> **GOAL**
Every line that holds the string "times" is to be identified and copied.

> **RECORDS TO USE**
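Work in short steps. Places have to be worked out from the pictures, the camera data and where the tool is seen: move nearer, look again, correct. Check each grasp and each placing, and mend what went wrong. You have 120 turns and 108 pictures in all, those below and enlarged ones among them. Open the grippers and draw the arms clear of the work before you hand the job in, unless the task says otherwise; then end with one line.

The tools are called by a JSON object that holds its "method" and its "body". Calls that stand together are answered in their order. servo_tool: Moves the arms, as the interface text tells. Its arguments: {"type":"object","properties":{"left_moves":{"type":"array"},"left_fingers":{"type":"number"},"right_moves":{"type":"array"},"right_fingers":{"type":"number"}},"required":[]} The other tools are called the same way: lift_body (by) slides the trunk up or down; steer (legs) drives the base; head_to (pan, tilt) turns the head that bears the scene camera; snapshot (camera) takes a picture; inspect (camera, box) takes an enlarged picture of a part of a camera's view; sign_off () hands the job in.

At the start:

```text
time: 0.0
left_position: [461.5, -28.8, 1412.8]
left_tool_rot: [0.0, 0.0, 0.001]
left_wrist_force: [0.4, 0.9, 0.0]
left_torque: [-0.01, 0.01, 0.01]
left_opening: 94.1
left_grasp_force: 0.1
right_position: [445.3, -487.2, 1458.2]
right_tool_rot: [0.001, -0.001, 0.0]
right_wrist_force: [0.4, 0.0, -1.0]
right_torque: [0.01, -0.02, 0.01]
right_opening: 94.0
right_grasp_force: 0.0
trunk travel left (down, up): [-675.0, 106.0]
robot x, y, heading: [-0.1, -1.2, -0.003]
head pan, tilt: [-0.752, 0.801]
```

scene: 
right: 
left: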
* * *
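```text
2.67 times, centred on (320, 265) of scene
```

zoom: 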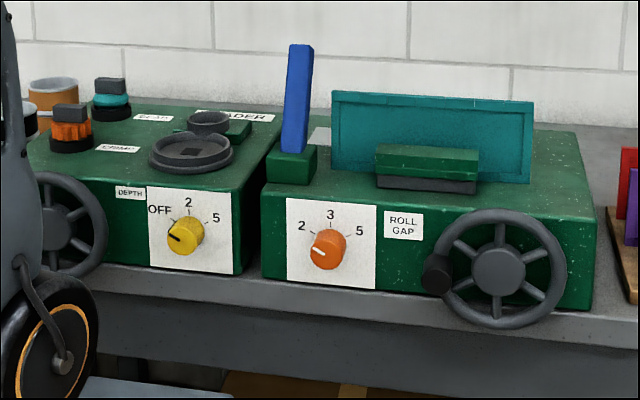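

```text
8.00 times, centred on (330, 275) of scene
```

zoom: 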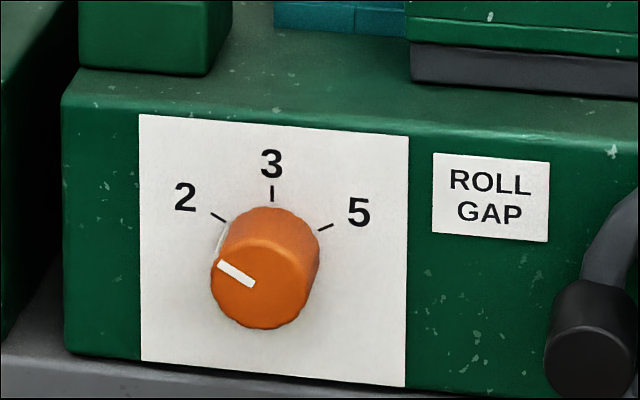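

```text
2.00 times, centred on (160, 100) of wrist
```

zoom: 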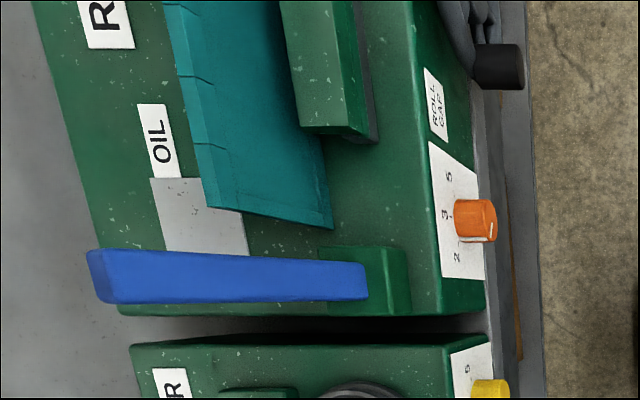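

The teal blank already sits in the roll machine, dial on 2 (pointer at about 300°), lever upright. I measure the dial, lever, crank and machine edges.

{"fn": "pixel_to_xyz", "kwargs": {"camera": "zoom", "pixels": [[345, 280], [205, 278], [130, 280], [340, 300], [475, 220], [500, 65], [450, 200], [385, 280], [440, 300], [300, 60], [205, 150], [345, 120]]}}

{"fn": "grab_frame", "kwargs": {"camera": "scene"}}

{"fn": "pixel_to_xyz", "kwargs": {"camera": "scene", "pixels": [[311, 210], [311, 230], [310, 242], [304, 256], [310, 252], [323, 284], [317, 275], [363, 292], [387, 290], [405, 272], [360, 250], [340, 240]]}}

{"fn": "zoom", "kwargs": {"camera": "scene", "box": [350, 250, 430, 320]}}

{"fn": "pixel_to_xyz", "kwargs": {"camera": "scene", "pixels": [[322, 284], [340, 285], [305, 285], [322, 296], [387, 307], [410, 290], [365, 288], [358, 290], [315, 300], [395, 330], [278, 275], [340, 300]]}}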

> **SOLUTION**
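2.67 times, centred on (320, 265) of scene
8.00 times, centred on (330, 275) of scene
2.00 times, centred on (160, 100) of wrist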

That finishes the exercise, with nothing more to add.